[start Recorded data]
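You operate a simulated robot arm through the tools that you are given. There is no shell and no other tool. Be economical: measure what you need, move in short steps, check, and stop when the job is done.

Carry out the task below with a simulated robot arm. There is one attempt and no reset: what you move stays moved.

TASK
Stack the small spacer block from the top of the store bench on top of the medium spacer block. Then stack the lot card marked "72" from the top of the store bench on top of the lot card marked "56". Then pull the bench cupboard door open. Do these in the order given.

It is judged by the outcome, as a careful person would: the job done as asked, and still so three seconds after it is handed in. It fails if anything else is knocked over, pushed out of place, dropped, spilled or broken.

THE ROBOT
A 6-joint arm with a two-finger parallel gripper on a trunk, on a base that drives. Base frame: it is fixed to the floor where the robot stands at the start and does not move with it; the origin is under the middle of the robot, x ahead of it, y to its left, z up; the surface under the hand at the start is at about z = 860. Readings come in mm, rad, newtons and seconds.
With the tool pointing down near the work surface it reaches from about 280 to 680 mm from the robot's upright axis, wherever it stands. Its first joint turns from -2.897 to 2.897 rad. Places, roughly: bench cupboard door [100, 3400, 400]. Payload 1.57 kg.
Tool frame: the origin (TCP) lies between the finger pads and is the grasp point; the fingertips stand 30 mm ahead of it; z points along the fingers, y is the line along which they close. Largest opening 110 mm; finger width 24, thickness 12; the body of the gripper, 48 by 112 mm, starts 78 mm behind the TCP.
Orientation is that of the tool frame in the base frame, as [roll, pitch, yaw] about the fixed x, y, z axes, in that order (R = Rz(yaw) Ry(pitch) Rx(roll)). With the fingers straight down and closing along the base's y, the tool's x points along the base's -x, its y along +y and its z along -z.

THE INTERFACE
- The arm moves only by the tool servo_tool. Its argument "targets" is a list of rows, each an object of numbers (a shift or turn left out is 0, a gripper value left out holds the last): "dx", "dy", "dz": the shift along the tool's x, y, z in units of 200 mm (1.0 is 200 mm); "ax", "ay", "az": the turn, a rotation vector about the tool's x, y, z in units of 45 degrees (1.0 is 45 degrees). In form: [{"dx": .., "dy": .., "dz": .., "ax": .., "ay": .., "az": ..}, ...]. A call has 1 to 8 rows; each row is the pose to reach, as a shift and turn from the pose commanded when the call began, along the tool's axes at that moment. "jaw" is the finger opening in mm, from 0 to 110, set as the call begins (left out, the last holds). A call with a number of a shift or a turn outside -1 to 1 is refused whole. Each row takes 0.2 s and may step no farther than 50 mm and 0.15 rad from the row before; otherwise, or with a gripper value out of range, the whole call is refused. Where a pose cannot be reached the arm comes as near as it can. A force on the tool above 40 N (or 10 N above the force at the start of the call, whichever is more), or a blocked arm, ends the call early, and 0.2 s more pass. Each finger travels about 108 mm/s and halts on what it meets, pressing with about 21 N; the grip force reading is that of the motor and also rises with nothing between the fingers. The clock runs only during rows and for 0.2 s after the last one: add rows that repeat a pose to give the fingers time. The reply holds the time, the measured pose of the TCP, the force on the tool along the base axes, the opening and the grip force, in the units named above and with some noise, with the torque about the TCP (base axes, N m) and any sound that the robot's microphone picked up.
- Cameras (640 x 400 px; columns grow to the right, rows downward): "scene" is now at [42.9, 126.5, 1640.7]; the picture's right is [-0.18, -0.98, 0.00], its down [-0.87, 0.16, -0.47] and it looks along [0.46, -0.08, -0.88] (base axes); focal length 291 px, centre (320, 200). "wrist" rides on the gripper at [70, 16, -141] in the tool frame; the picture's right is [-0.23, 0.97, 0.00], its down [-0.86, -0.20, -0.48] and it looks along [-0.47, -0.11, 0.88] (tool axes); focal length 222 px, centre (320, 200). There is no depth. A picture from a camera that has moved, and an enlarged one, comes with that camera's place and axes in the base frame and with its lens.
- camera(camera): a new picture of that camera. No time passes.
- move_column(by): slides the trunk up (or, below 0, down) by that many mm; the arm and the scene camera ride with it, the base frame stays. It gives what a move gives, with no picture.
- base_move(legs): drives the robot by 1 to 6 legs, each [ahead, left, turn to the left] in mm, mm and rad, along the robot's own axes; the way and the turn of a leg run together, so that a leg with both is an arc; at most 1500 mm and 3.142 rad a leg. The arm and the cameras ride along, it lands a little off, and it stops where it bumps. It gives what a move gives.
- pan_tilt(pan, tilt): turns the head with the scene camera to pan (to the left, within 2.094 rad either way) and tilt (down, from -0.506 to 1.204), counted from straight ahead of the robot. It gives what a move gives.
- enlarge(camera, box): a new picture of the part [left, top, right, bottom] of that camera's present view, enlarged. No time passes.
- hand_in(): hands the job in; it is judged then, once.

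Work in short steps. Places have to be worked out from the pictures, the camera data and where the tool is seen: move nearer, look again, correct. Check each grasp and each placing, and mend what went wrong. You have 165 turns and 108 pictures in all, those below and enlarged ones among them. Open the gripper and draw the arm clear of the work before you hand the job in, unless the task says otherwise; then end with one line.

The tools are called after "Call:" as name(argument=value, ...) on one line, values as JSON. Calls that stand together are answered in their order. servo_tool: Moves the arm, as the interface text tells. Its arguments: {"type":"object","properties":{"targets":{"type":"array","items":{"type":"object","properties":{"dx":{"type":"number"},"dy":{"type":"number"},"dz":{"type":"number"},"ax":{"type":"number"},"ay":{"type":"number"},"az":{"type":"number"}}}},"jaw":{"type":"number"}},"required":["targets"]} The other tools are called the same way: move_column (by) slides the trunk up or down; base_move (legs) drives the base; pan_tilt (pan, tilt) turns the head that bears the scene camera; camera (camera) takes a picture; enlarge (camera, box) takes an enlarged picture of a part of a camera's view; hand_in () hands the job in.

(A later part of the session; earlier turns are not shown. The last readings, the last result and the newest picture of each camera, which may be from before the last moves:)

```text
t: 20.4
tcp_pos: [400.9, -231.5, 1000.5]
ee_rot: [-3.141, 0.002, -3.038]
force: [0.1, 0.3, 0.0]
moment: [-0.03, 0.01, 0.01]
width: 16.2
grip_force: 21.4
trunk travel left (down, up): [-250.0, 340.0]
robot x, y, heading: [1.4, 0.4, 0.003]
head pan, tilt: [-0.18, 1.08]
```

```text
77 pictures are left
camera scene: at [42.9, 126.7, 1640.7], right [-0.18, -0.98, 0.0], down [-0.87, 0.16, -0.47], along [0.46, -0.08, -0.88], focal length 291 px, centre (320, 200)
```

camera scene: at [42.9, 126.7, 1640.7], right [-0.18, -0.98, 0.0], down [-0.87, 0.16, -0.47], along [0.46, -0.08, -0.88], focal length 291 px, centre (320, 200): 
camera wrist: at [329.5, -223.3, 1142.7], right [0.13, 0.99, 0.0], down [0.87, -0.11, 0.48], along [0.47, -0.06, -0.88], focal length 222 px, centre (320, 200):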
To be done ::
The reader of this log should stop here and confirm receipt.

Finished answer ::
[end Recorded data]
To be done ::
Copy each line above that contains the word "passes".

Finished answer ::
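- camera(camera): a new picture of that camera. No time passes.
- enlarge(camera, box): a new picture of the part [left, top, right, bottom] of that camera's present view, enlarged. No time passes.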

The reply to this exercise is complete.